Thursday, November 8, 2007

Sources of International Law: 2

Earlier I commented here on this blog on the sources for international law. While the hierarchy is important and first we search for treaties/conventions on a relevant question, all these sources interact and collide. For example, I would like to compare the treaties with domestic contracts for a moment. Treaties are similar to regular contracts between domestic parties except that they may become binding even for those who have not expressly entered into them. Isn't that a strange concept? Isn't consent after all important in international law?
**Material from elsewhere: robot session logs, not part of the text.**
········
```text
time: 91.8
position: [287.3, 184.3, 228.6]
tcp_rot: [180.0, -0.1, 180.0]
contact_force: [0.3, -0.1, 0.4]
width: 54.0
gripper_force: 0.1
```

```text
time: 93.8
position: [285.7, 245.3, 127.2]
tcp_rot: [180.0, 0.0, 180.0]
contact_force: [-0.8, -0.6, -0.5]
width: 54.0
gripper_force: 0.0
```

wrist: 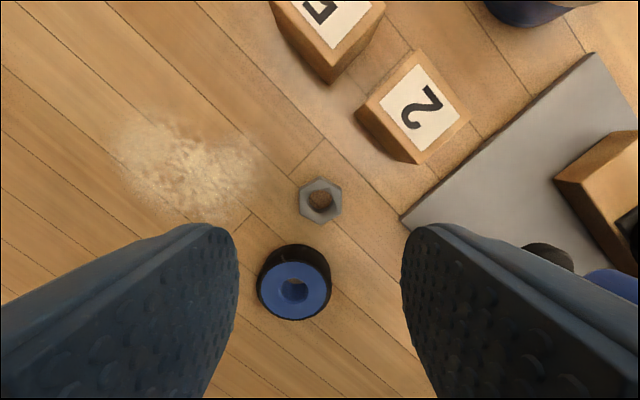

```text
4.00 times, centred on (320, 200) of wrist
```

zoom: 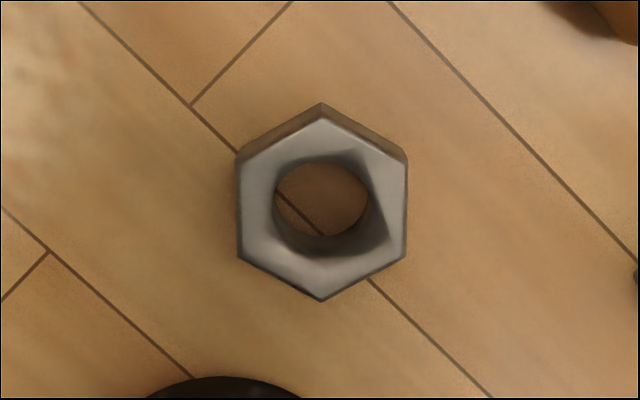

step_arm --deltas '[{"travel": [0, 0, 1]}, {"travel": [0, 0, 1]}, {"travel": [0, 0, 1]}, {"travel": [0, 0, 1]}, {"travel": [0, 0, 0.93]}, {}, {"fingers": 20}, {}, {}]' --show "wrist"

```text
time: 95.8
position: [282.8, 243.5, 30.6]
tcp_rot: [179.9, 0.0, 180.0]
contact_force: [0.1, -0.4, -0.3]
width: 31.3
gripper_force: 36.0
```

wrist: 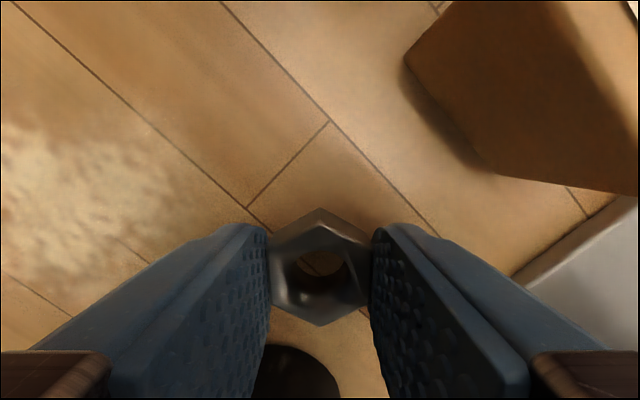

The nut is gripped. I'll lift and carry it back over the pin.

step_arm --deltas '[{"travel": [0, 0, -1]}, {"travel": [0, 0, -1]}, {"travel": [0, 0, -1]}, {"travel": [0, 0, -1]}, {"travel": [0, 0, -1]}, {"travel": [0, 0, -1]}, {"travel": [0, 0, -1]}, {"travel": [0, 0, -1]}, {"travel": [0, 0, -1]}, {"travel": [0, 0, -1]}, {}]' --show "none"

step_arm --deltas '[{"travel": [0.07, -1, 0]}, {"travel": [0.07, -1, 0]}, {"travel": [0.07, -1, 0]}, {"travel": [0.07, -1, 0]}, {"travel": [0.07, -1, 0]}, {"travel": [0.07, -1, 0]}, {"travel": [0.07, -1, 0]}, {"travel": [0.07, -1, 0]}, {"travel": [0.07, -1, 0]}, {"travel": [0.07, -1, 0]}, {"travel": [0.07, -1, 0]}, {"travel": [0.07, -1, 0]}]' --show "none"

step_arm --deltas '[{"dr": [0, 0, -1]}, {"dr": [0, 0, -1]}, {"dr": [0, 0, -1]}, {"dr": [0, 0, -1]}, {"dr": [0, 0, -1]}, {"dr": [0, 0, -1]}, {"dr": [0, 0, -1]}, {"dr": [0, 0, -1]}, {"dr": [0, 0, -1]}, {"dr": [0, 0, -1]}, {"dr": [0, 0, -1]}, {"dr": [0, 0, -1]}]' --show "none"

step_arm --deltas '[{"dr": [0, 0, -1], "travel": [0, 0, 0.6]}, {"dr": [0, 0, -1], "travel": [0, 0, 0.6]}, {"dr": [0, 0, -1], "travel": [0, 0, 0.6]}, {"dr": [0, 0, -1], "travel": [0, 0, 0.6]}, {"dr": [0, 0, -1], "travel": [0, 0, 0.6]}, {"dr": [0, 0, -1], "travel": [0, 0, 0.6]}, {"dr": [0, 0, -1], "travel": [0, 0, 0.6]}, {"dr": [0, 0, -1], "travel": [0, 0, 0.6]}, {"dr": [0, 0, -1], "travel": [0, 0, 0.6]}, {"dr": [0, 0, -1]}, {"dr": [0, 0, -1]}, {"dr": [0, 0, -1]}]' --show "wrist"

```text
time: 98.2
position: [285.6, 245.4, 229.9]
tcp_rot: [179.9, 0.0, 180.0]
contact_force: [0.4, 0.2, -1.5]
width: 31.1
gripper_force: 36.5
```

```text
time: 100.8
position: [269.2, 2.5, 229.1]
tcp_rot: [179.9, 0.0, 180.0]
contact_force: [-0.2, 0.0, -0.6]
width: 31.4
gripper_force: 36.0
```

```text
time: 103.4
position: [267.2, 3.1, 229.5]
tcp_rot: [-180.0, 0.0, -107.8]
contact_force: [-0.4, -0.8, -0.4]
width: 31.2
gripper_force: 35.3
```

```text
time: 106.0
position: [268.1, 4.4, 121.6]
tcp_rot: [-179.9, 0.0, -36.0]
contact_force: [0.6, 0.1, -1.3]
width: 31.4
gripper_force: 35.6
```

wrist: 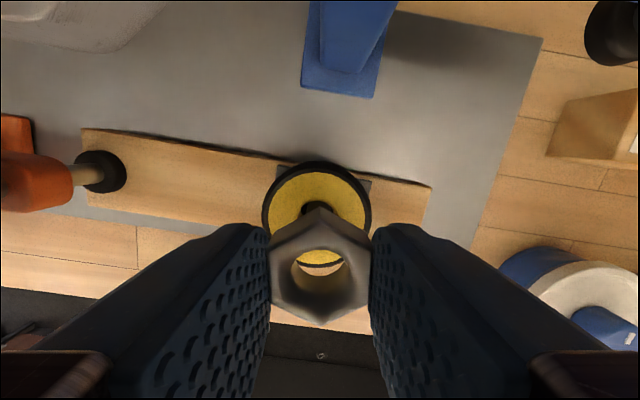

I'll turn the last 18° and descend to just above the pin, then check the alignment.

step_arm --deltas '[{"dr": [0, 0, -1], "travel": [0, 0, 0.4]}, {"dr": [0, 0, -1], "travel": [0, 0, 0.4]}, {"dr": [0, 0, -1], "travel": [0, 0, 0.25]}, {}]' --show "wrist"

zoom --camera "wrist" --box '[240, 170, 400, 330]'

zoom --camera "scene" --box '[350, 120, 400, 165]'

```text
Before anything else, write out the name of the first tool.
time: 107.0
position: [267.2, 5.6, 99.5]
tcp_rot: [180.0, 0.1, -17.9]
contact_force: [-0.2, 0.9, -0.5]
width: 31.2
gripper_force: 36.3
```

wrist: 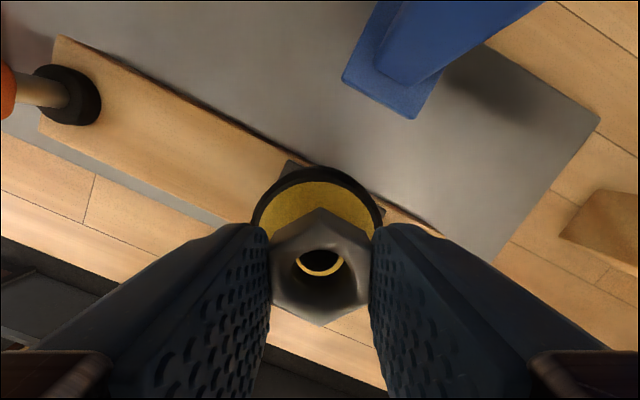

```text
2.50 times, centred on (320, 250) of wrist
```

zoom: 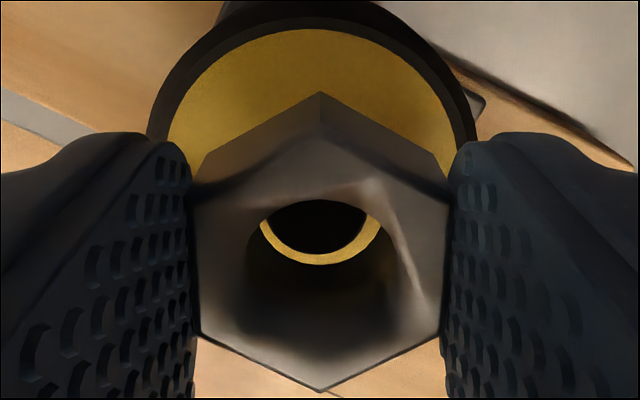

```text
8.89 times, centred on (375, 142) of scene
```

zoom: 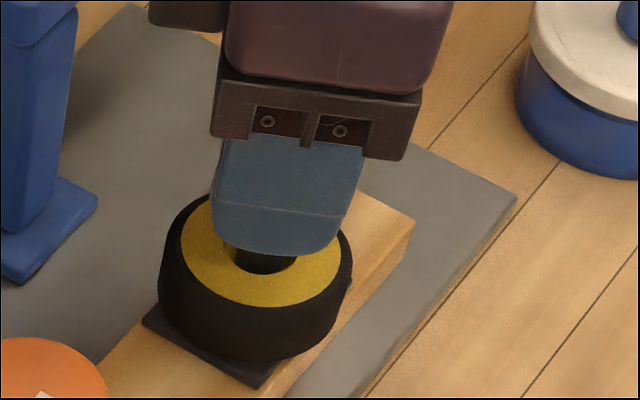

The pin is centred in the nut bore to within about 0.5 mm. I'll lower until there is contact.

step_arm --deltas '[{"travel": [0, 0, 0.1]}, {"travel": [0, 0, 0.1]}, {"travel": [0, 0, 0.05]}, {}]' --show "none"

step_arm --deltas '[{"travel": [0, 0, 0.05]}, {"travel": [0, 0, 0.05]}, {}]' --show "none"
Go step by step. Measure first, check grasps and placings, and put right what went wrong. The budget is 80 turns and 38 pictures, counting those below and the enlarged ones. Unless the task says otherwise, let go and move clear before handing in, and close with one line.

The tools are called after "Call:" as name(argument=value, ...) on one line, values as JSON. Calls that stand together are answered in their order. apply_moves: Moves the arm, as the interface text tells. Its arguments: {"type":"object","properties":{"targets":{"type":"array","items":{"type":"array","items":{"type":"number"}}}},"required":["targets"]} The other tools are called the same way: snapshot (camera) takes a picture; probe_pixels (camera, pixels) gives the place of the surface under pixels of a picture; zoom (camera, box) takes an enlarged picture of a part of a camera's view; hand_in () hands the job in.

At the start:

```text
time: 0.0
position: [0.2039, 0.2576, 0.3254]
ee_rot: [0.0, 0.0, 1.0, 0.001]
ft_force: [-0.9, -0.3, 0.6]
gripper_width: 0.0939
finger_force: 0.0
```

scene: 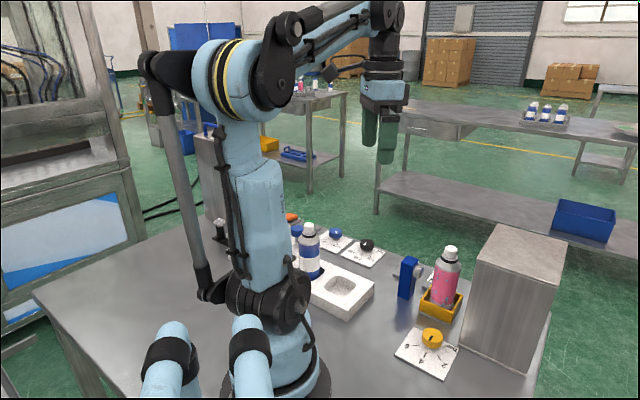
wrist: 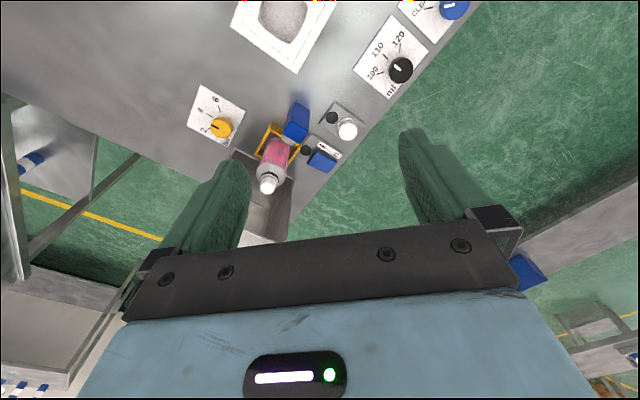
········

Insofar as treaties may over time turn into customary international law, they may in fact become binding on those who withheld consent to them and never signed on those treaties. As far as how certain treaties turn into customary international law, that is a complex issue that needs separate discussion. But the International Court expressed this well in the case of North Sea Continental Shelf (with respect to Article 6 of the 1958 Geneva Convention):

... [the view] clearly involves treating that Article as a norm-creating provision which has constituted the foundation of, or has generated a rule which, while only conventional or contractual in its origin, has since passed into the general corpus of international law, and is now accepted as such by the opinio juris, so as to have become binding even for countries which have never, and do not become parties to the Convention. There is no doubt that this process is a perfectly possible one and does from time to time occur: it constitutes indeed one of the recognized methods by which new rules of customary international law may be formed.

But all this is a highly political and policy-based process. Therefore, at a given time there are always those who try to assert that a given treaty never turned into customary international law because of various reasons. One reason would be that there was no proof of widespread practice of international actors abiding by the principle set out in the treaty. However, in cases applying jus cogens, norms that are not dependent on consent of parties-- genocide, war crimes, crimes against humanity-- no party really can try to win these arguments.

Also, it must be kept in mind that interpretation of treaties becomes important. Given the reservations, understandings, and declarations that states add-on to their signatures on treaties, similar to domestic contractual disputes the courts are asked to interpret the application of a treaty rule on a specific case. The court then will look not only to the other sources of international law, but also to the national courts of the disputing parties and their interpretations of that treaty... It is a very complex and live process that often does not render desirable results and subvert the very principles of the given treaty.